==== Document section

In response to the challenges mentioned above, the scientific goal of this paper is to propose a quantitative storm surge risk assessment method for underdeveloped areas based on deep learning and GIS techniques. First, on the basis of high-resolution DEM data and seawall data measurements, five defined storm surge inundation scenarios with different typhoon return periods are simulated by employing the coupled FVCOM–SWAN model. Subsequently, TransUNet is introduced as a deep learning method to extract the building footprint, and building height data are acquired through UAV measurement. Since data on relevant disaster losses in underdeveloped regions are lacking, empirical modeling was deemed impractical. Therefore, the adjustment of the Joint Research Centre's (JRC) depth–damage curves by Hazus is chosen to take the impact building height into consideration, thus to conduct a quantitative assessment with more accuracy. Finally, combining hazard maps, exposure elements, and adjusted depth–damage curves, quantitative risk zoning maps are created. The risk zoning maps can assist decision-makers in identifying high-risk sub-zones and planning disaster prevention measures. Accordingly, this approach is novel in obtaining refined exposure elements data through deep learning and UAV, addressing the lack of historical storm surge economic loss data, and considering the effect of building height on economic loss through the adjustment of existing depth–damage curves.

2 Study area and datasets

2.1 Study area

As a shipping hub in the South China Sea, since 1989, the province of Guangdong, located in southern China, has grown to become the Chinese province with the largest economic output, with a gross domestic product (GDP) of CNY 129 118.6 billion in 2022. However, as mentioned above, Guangdong is relatively vulnerable to storm surges, such as Typhoon Hato and Typhoon Mangkhut, due to its geographical characteristics.

Huizhou is a city in the province of Guangdong and also one of the central cities of Pearl River Delta region. It is located on the eastern coast of the Guangdong–Hong Kong–Macao Greater Bay Area, and the GDP reached CNY 540.1 billion in 2022, with the highest growth rate in Guangdong. The town of Pinghai is located at the southernmost edge of Huizhou and has a registered population of about 40 000. Its economy mainly depends on various crops and seafood products. Due to its coastal geographical characteristics and the presence of the Pinghai Ancient City, the town has become a cultural-tourist destination and can therefore be defined as a cultural-tourist town.

https://nhess.copernicus.org/articles/24/2003/2024/nhess-24-2003-2024-f01

Figure 1Maps of locations in the study. (a) Map of Huizhou. (b) Map of the study area in Huidong; the base map was obtained from Esri. (c) Village map of the study area; the base map was obtained from © Google Maps (map data © 2023 Google).

In this paper, the chosen study region is the coastal area of the town of Pinghai, named Double Moon Bay. It covers 10 villages in total, including Foyuan, Dayuan, Yuye, Xinliao, Xin, Shazuiwei, Caijia, Nanshe, Daao, and Harbor Community. In recent years, the region has been developed for tourism and real estate, including through the construction of hotels, resorts, and high-end business districts, which has spurred its financial development. It is foreseeable that the population and economy of the region will grow rapidly. However, the economic status of the region remains relatively low, which presents a challenge due to data scarcity and limited accessibility. In addition, the region is susceptibly affected by tropical cyclones during the season running from April to November (S. Wang et al., 2021). In recent years, more than 10 typhoons have affected the study area, including Typhoon Lekima, Typhoon Haishen, and Typhoon Khanun. The general location and information about the study area are shown in Fig. 1.

========
==== Record list

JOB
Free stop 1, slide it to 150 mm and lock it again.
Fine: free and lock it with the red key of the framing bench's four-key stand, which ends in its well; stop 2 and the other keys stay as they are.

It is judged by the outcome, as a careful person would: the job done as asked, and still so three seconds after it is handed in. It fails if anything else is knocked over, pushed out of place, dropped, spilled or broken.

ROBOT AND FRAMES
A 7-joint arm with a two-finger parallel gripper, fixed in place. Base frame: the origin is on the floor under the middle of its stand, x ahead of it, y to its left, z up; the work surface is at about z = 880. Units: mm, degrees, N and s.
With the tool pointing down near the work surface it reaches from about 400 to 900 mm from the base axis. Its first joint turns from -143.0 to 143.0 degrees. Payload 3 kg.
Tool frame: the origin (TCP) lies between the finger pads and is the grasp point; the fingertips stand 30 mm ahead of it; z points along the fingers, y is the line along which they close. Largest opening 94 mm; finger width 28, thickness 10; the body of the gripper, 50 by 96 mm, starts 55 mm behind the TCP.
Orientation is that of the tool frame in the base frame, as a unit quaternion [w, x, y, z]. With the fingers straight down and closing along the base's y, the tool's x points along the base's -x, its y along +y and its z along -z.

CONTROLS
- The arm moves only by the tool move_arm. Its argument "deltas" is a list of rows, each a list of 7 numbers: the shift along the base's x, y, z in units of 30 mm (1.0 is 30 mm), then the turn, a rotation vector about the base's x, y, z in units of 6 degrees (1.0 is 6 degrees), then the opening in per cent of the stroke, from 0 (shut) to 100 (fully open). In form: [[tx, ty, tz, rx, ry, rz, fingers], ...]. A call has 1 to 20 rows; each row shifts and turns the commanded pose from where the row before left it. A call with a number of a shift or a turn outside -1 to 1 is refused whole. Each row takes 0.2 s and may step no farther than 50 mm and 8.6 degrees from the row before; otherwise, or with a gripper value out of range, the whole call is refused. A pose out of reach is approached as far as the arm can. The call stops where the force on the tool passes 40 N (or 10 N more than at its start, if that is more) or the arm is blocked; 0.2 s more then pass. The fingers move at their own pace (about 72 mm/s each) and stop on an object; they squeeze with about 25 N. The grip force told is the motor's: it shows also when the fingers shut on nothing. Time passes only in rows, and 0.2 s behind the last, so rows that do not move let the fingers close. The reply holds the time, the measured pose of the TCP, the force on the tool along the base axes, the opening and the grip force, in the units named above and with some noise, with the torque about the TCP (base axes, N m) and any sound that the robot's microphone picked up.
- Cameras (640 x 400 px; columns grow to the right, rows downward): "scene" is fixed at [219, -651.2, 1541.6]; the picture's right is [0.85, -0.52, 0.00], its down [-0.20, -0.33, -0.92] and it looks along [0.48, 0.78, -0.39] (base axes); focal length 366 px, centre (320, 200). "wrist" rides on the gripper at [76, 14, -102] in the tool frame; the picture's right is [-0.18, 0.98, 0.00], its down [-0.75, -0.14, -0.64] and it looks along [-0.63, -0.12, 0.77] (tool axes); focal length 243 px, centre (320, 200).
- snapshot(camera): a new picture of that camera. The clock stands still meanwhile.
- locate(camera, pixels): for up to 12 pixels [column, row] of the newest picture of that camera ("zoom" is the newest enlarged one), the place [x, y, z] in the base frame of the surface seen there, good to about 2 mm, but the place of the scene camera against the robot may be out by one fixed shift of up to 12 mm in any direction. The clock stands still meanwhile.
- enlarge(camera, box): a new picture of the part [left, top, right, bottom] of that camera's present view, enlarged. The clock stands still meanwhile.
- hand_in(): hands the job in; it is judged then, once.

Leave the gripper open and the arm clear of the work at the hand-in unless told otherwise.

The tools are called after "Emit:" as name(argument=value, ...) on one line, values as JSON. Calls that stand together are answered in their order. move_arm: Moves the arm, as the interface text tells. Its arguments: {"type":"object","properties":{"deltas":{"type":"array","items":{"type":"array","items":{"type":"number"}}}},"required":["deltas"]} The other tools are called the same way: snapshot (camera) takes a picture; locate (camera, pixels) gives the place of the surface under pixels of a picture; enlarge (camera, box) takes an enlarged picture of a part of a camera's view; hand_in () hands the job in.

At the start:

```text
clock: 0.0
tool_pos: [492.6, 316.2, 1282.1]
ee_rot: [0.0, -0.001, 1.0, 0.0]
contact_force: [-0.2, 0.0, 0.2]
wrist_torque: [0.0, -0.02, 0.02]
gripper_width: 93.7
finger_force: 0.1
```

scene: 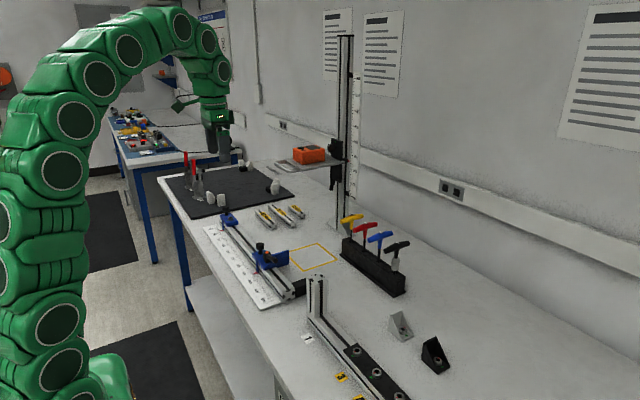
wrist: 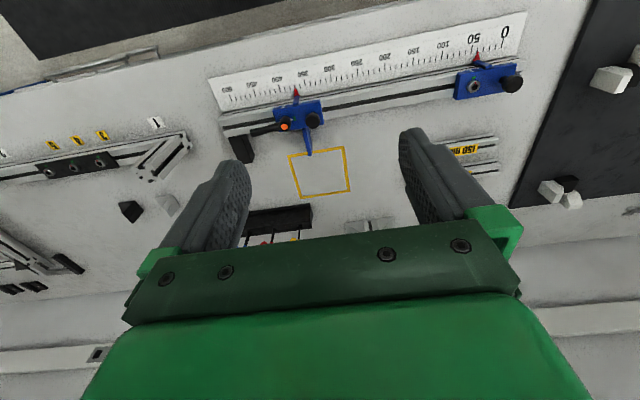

========
==== Record list

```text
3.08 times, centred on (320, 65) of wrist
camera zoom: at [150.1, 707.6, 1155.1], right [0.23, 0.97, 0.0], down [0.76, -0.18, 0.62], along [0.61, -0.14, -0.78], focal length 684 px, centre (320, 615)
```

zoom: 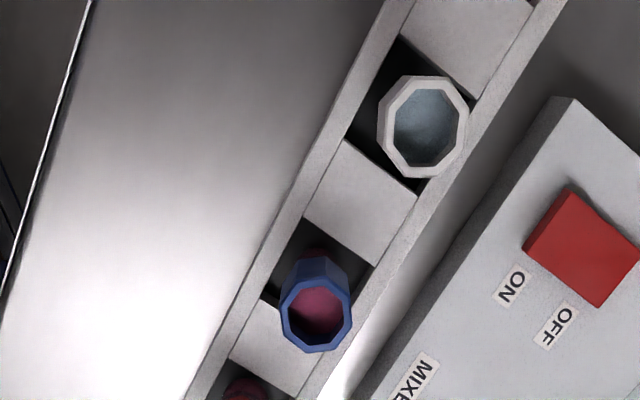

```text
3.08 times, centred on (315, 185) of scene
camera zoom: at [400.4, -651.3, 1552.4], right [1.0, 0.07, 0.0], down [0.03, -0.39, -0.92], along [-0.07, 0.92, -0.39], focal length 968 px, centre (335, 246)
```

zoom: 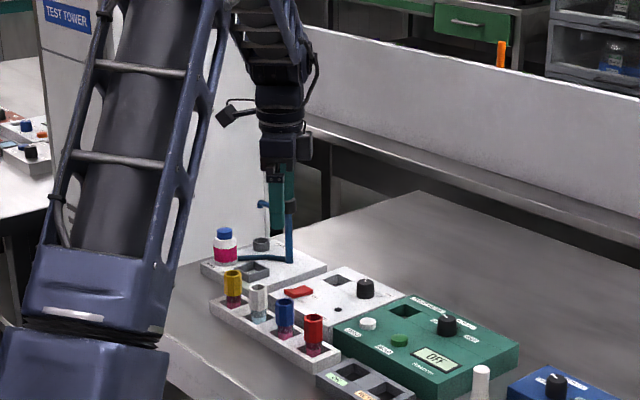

========

Tasks and exercises ->
- 1) Repeat word for word the lines from the line with "- hand_in(): hands" to the line with "Leave the gripper", both lines included.
- 2) I need the document section continued from the place where it stops.

Final answers ->
- 1)
- hand_in(): hands the job in; it is judged then, once.

Leave the gripper open and the arm clear of the work at the hand-in unless told otherwise.

- 2)
2.2 Data sources

In order to accomplish the research, the data used are obtained from various sources. Below the different data types are described.

  1. Land cover type data. These data were obtained from the Department of Natural Resources of Huizhou Bureau. They contain multiple land cover types including forest, cropland, and residential land. They are used to calculate the vulnerability level.

  2. Remote sensing image data. Remote sensing images were obtained from the Chang Guang Jilin-1 satellite. Chang Guang Satellite technology Co., Ltd., was founded on 1 December 2014 and is the first and the largest commercial satellite corporation in China. Jilin-1 is the first independently developed commercial high-resolution satellite. The images from Jilin-1 satellite have a resolution of 50 cm and have five spectral channels: the panchromatic band, blue band, red band, green band, and near-infrared band. The images, consisting of data from the blue band, red band, and green band, are utilized in a combined deep learning method to extract buildings.

  3. Unoccupied aerial vehicle (UAV) data. UAV data are generated by oblique photography and are organized in the OpenSceneGraph binary format. The UAV data were obtained from the Department of Natural Resources of Huizhou Bureau, and the data are utilized for building height calculation.

  4. Digital elevation model (DEM) data. DEM data were captured by manual observation in 2018, with a resolution of 0.3 m. The coordinate system and file organization originally followed CGCS2000 (China Geodetic Coordinate System 2000) as text files, and they were further transformed to WGS84 (World Geodetic System 1984) in a raster format to make use of these data in the research. The data contain the elevation information for the study region. Moreover, the seawall data were also obtained manually. Both types of data are used in the modeling of storm surges for simulating the hazard maps.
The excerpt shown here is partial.